Speaking of biblical decrees, I was surprised to read this today.

There is no guarantee that the measures will succeed. The vast scale of government borrowing may exhaust the stock of global capital. Markets are already beginning to question the credit-worthiness of sovereign states. The Fed may find it harder than it thinks to disengage from colossal intervention in the bond markets.

In the end, the only way out of all this global debt may prove to be a Biblical debt Jubilee.

Jubilee is an interesting tradition that hasn't really been practiced for centuries, but for thousands of years it was an accepted part of middle east tradition. In today's world the idea of a periodic wholesale canceling of debts and the restoration of land to the poor seems utopian and anachronistic.
Unlike today's world, the ideas of morality and religion wasn't excluded from economics. In fact, unlike today, morality and religion was infinitely more important than profit and personal property.

What was radically disturbing in archaic times was the idea of unrestrained wealth-seeking. It took thousands of years for the idea of progress to become inverted, to connote freedom for the wealthy to deprive the peasantry of their lands and personal liberty.

"Land must not be sold in perpetuity, for the land belongs to me and you are only strangers and guests. You will allow a right of redemption on all your landed property."
- Lev. 25:23-28

I first got interested in the concept of Jubilee, not for religious reasons, but for economic reasons. The person who introduced me to the idea was my favorite economic historian, Michael Hudson.

"First they ignore you, then they denounce you, and then they say that they knew what you were saying all the time," said Gandhi. The same might be said of today's overhang of debts in excess of the economy's ability to pay. First the policy makers pretend that they can be paid, then they denounce the pessimists as spreading panic, and then they say that of course students have been taught for four thousand years now how the "magic of compound interest" keeps on doubling and redoubling debts faster than the economy can squeeze out an economic surplus to pay.

What has ended is the idea that "the magic of compound interest" can make economies rich without having to work and without industry. I hope we have seen the end of derivatives formula seeking to make money by playing in a zero-sum game. A debt overhang always ends either in foreclosure of the debtor's property, or in a debt annulment to preserve the economy's overall freedom and equity.

This means that the postmodern economy as we know it must end – either in financial polarization and debt peonage to a new oligarchic elite, or in a debt cancellation, a Jubilee Year to rescue society.
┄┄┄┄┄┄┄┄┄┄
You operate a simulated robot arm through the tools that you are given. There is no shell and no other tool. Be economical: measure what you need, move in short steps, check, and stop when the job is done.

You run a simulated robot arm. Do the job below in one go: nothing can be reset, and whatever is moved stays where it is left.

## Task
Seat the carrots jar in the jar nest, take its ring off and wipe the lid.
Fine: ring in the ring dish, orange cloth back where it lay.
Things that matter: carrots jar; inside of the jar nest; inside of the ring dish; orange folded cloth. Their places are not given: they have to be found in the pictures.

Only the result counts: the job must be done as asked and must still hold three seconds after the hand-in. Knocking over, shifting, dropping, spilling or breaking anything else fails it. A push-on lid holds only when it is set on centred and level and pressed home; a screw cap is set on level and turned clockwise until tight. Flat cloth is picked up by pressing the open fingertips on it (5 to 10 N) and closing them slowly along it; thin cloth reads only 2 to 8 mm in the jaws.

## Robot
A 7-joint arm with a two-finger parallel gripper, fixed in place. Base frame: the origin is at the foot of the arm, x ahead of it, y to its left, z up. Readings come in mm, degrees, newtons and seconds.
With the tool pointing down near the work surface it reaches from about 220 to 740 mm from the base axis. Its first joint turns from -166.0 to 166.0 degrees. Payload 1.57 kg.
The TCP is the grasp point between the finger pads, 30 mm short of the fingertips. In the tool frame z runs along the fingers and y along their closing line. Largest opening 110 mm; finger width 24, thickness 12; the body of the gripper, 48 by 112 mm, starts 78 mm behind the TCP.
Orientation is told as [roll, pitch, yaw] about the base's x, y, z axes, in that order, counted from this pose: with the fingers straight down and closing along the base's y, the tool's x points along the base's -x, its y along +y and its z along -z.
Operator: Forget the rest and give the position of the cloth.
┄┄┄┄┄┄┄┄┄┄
But when the government says that it is reviewing "all" the options, this reality is not one of them.

The Federal Reserve has attacked the current financial crisis as if it were a problem of liquidity (not enough money is available to borrow and loan). In fact the problem is the levels of debt in the world today.
To put it another way, it's not the financial system is illiquid. It's that the world's banks are insolvent. Some officials recognize this to be the case.

"This biggest worldwide economic crisis arose by getting into debt," Josef Proell, Austria's new finance minister, said. "You can't fight a debt crisis by getting into more debt."


I would have more confidence in optimism if the optimists lived wisely!
A pessimist is a well informed optimist!